If you asked someone what the last TikTok they watched was, they probably couldn’t tell you. But if you asked them the last time they used their phone, it’d be a weird question since we use them everyday.
Whether it’s phones, laptops, iPads, or smartwatches, devices feed us nonstop information. And to satisfy the insatiable hunger for dopamine, we keep coming back for more.
According to the Center for Disease Control, more than 50% of teens spend four-plus hours on their personal devices a day, which is a gross understatement for many high school students.
The bottom line is we need to detox from this information overload, constant scrolling, and time spent staring at screens.
Devices give people access to everything from politics to entertainment to other people’s lives. It makes us feel the entire spectrum of emotions, without needing to get out of bed.
This isn’t good. Countless studies show that these casual habits trigger the release of dopamine, a chemical in the brain that is typically reserved for rewarding positive actions.
While scrolling or watching likes go up on a post can provide the same dopamine rush, the brain begins to crave this quick chemical stimulation. This accessible dopamine can shrink attention spans and make people rely on instant gratification.
People who are plagued by procrastination and push their difficult tasks away to enjoy other simpler pleasures are a prime example of this effect.
It doesn’t stop there. Overuse of devices and social media is linked to higher levels of depression, anxiety, and even sleep problems. This is all for the joy we get from those 30-second clips we can’t even recall seconds later.
Doom scrolling is essentially flipping through emotion and feeding the brain with feelings. Whether it is a video of a dog dying that leaves someone crying alone in their room or a sports edit that brings about a smile, this generation is replacing the effort it once took to feel something with the swipe of a finger.

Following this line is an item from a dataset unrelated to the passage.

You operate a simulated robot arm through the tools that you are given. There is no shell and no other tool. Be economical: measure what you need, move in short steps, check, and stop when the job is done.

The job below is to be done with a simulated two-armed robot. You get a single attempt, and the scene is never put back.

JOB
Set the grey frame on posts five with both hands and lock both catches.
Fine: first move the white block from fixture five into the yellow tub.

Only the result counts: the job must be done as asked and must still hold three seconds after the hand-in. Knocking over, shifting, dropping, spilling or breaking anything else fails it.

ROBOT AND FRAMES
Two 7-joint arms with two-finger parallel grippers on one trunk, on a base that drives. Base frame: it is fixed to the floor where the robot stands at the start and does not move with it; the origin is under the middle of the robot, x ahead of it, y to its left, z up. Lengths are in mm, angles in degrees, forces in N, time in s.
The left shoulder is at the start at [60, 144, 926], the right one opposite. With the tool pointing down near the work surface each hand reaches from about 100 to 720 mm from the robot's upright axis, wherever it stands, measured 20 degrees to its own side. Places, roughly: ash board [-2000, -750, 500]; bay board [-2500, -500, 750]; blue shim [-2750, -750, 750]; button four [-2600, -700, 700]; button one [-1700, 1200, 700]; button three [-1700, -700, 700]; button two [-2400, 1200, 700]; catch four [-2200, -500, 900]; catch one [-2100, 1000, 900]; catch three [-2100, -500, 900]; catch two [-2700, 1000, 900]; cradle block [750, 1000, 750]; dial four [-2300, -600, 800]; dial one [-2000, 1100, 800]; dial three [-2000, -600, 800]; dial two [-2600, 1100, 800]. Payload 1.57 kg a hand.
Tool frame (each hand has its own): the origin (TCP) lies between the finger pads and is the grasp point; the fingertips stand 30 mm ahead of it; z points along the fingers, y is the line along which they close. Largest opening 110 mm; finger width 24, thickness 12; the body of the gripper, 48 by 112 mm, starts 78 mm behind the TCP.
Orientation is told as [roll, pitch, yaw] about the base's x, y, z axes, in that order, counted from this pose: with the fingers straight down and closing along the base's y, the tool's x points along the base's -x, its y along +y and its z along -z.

Screen time is also extremely time-consuming. If a 13 year old spends four hours a day on devices, by the time they graduate high school they would have logged more than 10,000 hours in front of a screen.
Humans were never meant to see this much of anything, leading to media saturation overload, a term coined by Dr. Don Grant, an expert in media psychology and mental health.
Feeds are designed to keep viewers engaged, and to do that, they push radical news and tragic headlines that garner attention. True, devices aren’t the root of all evil. But they do leech precious time, distance people from their lives, and ruin our mental health.